A new concept of the word – concentrate.

Tuesday, September 16, 2025

Fear is essentially reactive. It’s helpful when you’re being cornered by a lion, but not in everyday life. If you’re scared to spend money, for example, you are simply experiencing a contraction of the mind, which manifests as a contraction of the body. It’s a useless contraction.

Bodily experience is conduit-like. One might even consider the body constrictive, or much like a sphincter that expands and contracts. It’s tubular. And those “tubes” constrict and relax like blood vessels. Why would the mind be any different? The mind is a sphincter too and for many humans, it’s uptight. Uptight means tense in an overly controlled way.

Anal retention is a type-A person who clamps down in an overly controlled way. This begins in the mind. Notice when you “try” to concentrate, you might pierce your lips, bite your tongue, crinkle your brow, raise your shoulders, or clench your jaw. But quality concentration is openness, a loosening tension.

Concentration is not a good word for your best attention because it implies a closing of a sphincter, or a turning of the screw, or a narrowing of the lens on a telescope. Mental concentration is a freedom – expansive, open, totally unencumbered. At peak, it’s free of anything that clutters it like a word or an image.

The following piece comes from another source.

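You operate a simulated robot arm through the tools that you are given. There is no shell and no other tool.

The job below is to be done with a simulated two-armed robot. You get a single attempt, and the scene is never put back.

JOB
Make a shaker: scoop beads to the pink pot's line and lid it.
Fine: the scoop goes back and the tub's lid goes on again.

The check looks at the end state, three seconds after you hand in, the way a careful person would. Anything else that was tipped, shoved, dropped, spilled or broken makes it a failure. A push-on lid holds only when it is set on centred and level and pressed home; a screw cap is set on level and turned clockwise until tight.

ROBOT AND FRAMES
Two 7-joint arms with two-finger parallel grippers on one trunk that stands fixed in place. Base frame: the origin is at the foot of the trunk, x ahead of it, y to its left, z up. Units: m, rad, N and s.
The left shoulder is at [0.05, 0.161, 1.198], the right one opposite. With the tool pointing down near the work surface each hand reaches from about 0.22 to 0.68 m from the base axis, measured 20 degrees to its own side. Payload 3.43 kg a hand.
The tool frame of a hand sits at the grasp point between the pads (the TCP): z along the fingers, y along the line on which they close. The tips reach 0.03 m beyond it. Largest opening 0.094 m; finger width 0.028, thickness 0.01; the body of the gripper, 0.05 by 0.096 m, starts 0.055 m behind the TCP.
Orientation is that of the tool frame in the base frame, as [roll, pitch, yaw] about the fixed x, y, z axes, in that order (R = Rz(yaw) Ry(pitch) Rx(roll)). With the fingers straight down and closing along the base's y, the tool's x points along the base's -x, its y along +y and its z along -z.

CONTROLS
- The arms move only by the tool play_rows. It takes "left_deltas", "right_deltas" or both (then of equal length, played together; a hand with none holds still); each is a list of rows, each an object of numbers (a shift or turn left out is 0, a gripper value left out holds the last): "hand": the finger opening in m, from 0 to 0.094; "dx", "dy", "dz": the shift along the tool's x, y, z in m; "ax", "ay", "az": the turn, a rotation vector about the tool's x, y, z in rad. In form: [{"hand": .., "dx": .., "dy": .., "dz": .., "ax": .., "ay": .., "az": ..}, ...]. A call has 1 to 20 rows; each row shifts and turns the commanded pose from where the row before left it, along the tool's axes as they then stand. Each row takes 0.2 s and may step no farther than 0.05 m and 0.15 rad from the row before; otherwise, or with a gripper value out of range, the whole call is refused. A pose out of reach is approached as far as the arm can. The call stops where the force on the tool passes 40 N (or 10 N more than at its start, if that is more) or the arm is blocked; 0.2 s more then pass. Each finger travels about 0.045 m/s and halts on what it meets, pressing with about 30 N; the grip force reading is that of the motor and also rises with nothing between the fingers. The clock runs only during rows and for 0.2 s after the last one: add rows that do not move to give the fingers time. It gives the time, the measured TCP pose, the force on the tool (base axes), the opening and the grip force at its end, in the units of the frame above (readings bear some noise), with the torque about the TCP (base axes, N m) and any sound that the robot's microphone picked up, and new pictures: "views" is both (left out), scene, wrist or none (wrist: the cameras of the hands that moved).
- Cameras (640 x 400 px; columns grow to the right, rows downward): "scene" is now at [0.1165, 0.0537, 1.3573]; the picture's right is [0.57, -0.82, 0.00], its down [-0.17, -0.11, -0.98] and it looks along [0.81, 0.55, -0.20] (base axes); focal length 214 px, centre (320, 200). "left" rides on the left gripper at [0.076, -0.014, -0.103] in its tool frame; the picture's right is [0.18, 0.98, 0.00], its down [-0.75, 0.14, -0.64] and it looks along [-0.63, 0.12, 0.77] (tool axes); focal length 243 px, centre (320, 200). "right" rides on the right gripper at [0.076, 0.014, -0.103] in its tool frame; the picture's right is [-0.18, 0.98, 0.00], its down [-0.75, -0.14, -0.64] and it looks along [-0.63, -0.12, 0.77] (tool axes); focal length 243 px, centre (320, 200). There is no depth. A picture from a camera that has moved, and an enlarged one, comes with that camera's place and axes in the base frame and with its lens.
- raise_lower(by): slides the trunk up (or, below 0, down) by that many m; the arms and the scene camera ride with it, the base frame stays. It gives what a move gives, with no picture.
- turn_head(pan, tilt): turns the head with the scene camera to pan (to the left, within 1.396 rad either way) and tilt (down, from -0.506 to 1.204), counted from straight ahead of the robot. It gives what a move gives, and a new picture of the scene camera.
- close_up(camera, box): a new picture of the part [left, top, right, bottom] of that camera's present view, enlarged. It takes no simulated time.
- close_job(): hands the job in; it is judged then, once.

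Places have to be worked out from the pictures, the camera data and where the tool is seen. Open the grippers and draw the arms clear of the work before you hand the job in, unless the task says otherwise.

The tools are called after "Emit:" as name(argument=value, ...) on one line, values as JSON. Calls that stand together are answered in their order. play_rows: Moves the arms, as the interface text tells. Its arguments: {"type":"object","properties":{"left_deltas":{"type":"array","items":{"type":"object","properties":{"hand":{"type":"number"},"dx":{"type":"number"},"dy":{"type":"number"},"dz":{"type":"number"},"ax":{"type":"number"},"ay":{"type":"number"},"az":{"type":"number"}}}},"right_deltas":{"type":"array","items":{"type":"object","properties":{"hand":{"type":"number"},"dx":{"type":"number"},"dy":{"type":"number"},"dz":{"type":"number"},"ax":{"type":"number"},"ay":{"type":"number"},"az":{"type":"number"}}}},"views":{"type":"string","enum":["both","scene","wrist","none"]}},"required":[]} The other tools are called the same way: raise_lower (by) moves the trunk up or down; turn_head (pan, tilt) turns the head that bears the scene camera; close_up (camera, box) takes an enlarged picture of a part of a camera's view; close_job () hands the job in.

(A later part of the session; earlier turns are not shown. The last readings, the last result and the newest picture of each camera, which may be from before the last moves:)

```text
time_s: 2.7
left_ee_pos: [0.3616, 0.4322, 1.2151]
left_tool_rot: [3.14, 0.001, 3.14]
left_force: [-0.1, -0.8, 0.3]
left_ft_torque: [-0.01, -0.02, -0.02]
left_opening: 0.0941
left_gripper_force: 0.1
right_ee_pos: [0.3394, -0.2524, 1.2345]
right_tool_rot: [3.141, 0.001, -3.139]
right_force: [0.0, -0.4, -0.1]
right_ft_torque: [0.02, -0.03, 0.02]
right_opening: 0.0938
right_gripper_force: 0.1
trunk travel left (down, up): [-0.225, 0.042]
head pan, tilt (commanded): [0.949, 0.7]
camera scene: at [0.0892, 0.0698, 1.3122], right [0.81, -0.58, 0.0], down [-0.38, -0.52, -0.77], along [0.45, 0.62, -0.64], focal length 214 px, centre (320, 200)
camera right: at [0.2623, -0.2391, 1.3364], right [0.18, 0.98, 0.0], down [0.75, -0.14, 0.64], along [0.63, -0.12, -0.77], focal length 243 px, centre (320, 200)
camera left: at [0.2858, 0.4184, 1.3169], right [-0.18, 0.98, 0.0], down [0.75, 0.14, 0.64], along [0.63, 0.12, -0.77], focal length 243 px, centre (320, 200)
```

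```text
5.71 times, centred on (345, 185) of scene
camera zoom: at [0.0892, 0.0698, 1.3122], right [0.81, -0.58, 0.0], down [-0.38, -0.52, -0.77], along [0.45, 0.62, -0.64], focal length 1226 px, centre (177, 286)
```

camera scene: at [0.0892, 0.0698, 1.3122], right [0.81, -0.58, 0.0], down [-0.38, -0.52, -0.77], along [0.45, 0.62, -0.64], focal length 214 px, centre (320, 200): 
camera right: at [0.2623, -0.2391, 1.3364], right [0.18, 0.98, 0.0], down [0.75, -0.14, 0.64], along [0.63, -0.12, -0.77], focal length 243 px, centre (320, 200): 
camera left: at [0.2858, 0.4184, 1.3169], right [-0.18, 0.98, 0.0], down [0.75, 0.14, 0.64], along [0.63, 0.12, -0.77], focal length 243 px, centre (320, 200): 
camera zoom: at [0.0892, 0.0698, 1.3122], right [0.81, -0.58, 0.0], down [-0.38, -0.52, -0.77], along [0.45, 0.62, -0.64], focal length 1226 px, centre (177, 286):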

Imagine the body dilated. The mind dilated. The throat dilated. The ear canal dilated. The nostrils flared, relaxed. The mind “peeled back” in ultra quiet receptivity. Everything settled and minimized, you can hear the refrigerator in the next room, whirling quietly. Imagine the mind clear, no debris. Concentration is not condensed. It’s not dense at all. It’s intelligent. Wide. Dilated. Completely relaxed.

When the sphincter of the mind is contracted, you cannot access your creative abilities. Now, practice real concentration, but remember, it begins by a loosening of tension.